The City of Lubbock Health Department reported a 500% increase in cases of syphilis from 2019 to this year and the front-line medication to treat the sexually transmitted infection cannot keep up with demand.
Director of Public Health Katherine Wells said the city is seeing increasing cases of syphilis in all populations, but a 40% increase among women.
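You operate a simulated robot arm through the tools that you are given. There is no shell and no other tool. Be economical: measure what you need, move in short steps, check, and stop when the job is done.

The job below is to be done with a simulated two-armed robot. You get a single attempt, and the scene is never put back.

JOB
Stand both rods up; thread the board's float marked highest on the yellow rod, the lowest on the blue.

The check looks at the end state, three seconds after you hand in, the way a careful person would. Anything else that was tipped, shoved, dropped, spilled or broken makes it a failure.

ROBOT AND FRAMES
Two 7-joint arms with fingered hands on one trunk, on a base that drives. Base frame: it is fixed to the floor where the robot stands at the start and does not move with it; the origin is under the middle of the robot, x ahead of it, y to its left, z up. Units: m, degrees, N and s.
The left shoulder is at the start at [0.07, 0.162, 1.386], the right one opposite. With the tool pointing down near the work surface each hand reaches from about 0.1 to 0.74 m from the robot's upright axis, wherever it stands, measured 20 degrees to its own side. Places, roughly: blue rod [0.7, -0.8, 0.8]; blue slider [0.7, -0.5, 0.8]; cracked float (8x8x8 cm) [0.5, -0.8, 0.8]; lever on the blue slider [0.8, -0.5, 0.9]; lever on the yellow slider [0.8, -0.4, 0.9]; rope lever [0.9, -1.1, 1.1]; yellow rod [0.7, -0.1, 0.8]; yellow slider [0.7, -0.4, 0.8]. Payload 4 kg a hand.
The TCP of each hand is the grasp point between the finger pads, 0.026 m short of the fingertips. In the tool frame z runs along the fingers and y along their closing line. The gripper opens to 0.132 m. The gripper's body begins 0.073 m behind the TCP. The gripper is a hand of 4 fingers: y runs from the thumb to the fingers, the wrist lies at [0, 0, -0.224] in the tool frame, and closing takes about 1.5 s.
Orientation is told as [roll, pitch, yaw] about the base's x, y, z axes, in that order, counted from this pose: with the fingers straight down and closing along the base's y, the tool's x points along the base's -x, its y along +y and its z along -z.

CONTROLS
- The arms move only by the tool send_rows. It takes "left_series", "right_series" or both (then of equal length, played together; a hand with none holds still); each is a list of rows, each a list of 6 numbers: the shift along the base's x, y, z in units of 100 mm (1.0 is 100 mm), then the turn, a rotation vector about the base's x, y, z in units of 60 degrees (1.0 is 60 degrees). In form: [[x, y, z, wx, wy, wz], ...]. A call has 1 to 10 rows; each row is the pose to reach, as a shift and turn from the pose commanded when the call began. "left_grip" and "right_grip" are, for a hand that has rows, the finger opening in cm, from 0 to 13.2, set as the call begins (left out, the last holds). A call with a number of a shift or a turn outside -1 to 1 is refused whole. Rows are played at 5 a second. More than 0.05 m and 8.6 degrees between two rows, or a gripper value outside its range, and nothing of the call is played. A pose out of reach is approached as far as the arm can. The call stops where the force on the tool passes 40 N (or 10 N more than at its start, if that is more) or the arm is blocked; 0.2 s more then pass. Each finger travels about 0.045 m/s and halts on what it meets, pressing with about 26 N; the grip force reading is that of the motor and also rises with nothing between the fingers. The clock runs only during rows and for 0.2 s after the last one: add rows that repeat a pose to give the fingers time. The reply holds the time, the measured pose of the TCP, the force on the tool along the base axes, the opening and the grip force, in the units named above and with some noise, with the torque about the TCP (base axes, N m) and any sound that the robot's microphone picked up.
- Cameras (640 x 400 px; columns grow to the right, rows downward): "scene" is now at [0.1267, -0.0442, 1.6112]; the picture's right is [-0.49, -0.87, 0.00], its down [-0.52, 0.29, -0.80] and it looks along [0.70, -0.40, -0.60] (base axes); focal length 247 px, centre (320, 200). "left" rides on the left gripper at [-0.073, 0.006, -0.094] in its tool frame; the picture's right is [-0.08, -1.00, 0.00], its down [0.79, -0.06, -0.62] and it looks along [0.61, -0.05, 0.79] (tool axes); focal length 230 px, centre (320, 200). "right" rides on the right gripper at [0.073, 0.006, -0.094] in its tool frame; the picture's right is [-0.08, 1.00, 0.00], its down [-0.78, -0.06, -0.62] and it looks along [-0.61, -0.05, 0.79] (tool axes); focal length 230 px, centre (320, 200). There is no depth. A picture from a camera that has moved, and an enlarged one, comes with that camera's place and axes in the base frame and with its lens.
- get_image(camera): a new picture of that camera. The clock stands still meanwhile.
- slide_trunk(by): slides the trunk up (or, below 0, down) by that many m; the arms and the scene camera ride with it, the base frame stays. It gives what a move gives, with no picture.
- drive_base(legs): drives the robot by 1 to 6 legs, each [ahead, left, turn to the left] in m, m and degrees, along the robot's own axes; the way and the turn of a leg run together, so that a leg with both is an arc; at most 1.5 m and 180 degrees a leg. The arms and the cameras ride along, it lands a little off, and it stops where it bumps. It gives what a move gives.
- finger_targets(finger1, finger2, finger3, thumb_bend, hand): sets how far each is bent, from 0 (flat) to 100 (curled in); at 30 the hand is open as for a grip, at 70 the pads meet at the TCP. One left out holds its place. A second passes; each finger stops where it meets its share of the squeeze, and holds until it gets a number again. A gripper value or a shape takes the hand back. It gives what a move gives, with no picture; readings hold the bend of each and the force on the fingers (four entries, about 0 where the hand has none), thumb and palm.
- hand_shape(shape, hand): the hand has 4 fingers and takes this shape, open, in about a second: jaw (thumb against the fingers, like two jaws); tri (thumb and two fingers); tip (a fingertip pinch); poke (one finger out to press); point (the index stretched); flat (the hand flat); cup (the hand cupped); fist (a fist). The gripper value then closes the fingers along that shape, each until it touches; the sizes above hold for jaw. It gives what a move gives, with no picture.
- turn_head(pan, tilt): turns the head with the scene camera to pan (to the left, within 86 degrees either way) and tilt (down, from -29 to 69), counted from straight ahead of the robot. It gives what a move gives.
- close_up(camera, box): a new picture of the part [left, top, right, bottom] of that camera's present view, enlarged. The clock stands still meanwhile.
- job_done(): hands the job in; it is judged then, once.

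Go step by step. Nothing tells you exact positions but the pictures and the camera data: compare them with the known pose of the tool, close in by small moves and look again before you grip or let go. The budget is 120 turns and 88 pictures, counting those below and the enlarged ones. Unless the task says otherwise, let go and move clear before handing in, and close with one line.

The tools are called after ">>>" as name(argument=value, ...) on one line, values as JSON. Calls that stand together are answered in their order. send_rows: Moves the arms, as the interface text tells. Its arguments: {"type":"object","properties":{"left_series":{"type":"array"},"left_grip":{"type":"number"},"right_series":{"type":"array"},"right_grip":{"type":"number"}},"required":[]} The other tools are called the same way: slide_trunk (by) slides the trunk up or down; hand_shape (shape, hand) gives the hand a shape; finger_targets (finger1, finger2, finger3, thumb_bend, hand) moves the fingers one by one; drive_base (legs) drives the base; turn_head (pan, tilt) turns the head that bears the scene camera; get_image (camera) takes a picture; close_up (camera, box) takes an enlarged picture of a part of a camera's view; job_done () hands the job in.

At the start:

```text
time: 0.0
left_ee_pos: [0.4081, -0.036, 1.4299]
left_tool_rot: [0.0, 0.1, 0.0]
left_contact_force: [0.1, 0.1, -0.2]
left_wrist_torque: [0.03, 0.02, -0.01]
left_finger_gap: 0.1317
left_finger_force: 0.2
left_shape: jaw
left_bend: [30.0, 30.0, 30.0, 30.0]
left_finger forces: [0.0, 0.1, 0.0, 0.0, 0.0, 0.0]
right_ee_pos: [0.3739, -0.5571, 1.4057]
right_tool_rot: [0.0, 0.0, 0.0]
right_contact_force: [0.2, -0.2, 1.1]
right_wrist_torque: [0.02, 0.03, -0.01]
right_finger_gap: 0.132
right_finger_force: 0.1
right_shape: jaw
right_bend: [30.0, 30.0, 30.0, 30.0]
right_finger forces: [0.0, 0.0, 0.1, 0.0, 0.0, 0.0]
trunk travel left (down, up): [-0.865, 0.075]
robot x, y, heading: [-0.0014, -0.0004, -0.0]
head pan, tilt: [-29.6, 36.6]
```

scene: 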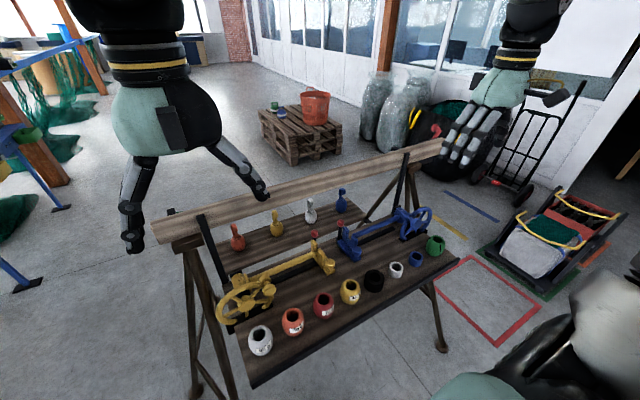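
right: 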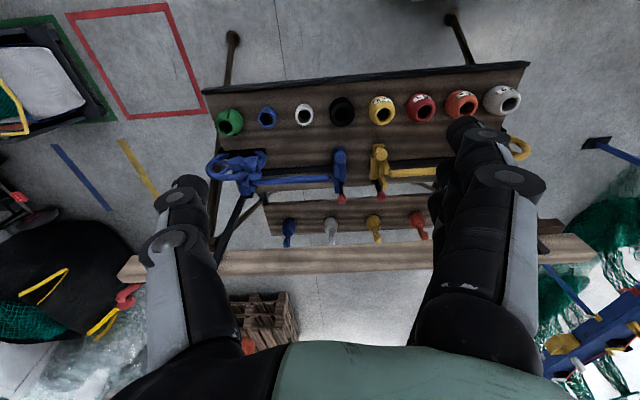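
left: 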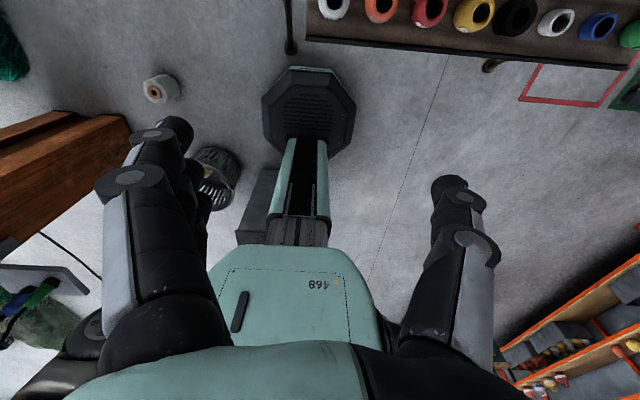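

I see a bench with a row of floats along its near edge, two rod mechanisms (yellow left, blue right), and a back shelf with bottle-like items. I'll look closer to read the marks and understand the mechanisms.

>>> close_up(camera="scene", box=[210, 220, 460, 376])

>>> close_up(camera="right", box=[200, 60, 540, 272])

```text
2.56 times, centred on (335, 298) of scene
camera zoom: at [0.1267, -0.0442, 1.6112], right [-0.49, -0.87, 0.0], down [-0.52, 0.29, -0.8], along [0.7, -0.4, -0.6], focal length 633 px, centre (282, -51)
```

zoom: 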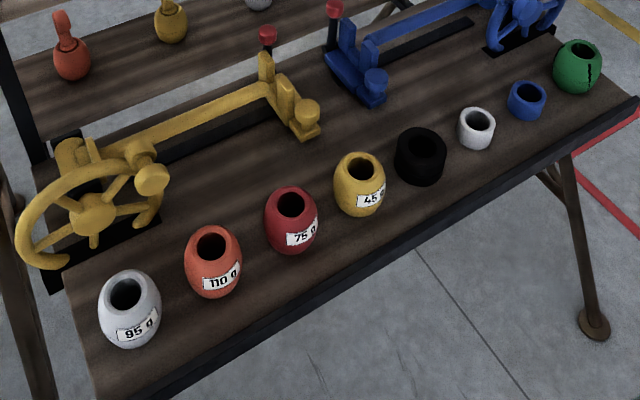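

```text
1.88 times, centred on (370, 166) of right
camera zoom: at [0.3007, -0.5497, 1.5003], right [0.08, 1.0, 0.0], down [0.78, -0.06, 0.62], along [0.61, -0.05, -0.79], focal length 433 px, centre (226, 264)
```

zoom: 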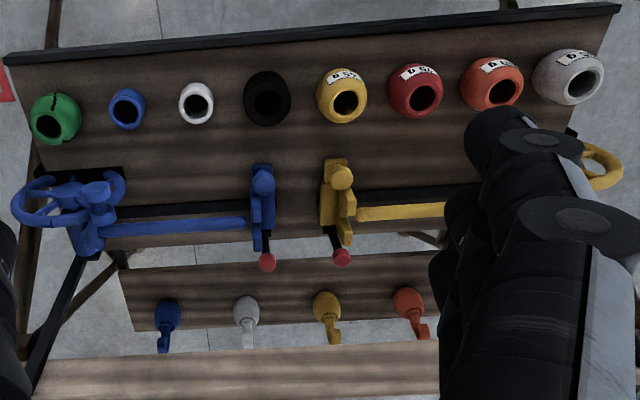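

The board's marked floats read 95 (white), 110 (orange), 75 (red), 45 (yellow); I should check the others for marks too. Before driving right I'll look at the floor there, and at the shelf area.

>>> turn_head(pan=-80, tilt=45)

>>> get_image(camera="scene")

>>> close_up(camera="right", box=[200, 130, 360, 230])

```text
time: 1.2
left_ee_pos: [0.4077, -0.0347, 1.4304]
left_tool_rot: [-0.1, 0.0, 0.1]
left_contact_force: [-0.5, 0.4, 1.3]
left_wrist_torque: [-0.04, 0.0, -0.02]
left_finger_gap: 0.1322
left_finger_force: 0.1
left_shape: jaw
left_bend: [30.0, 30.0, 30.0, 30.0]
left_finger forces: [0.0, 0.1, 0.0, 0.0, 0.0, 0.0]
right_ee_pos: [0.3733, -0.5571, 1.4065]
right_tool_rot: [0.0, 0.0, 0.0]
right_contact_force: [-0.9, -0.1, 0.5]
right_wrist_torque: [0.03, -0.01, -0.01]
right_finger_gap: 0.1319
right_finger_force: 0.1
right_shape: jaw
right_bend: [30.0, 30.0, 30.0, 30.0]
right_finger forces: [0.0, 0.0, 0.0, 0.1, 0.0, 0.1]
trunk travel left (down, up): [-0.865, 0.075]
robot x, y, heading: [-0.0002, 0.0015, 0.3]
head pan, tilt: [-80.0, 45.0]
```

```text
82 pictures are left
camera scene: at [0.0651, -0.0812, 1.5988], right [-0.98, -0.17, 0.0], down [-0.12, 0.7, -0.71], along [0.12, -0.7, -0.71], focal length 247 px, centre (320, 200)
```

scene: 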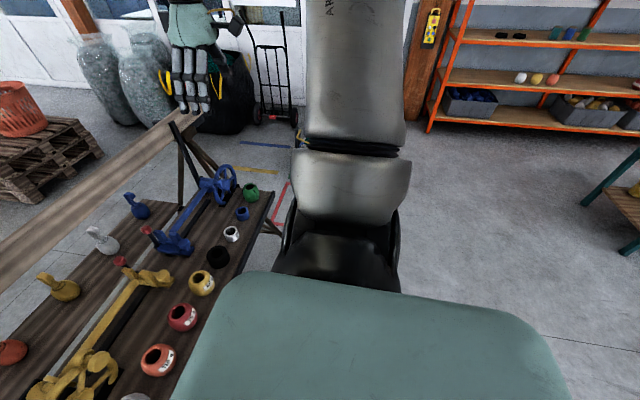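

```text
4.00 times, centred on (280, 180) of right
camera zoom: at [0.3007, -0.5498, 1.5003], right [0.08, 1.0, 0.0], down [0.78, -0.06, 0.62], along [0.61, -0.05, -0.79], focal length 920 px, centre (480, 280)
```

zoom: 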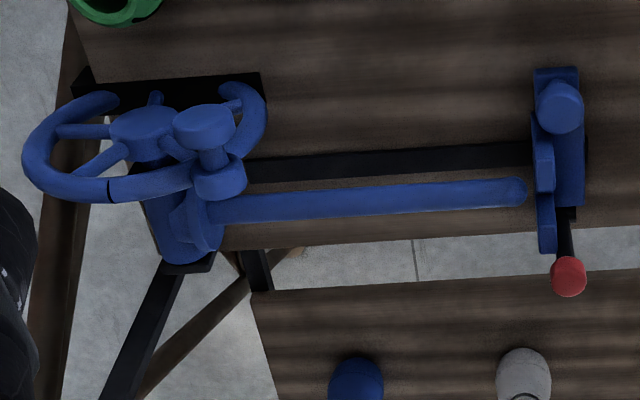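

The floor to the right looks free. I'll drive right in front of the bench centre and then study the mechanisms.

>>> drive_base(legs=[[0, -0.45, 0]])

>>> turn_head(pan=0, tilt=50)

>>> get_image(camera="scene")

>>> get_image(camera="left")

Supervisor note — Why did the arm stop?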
She said most STD and STI cases affect young adults, but they are diagnosing people up to 60 years old.
“We would see 50, 60, 70, cases a year of syphilis; for last year we saw 600 cases,” Wells said.
There is no definitive answer for why cases have spiked so high, but this increase has created an even bigger problem.
“Increases in the number of syphilis cases and the number of people being treated, we’re also seeing a shortage in our frontline medication,” Katherine Wells said.
Pfizer is the sole supplier of penicillin G benzathine, the injection, most efficient to treat syphilis and it reported shortages in both adult and pediatric benzathine.
“What we’re having to do now…we’re treating with the alternate medication recommended by the CDC which is Doxycycline,” Belle Maldonado, Licensed Vocational Nurse at the Health Department Clinic, said.
Maldonado says receiving treatment as soon as possible is imperative and doxycycline has proven to be a challenge.
“The alternative medication for so long, so many days, and it’s really easy once you start to feel better, you don’t think you need those antibiotics anymore.”
And the penicillin injection is the only syphilis treatment safe to administer to pregnant women.
“We are continuing to treat pregnant women and their partners so we know they are being treated adequately,” Maldonado said.
Syphilis left untreated can damage your internal organs and can even lead to death. It can also create complications for women wanting to become pregnant.
“These things continue to wreak havoc in your body until you are treated sufficiently for syphilis,” Maldonado said.
Pfizer estimates benzathine will not be easily accessible until April of 2024, so Maldonado says the best prevention of sexually transmitted infections and diseases is to use a condom.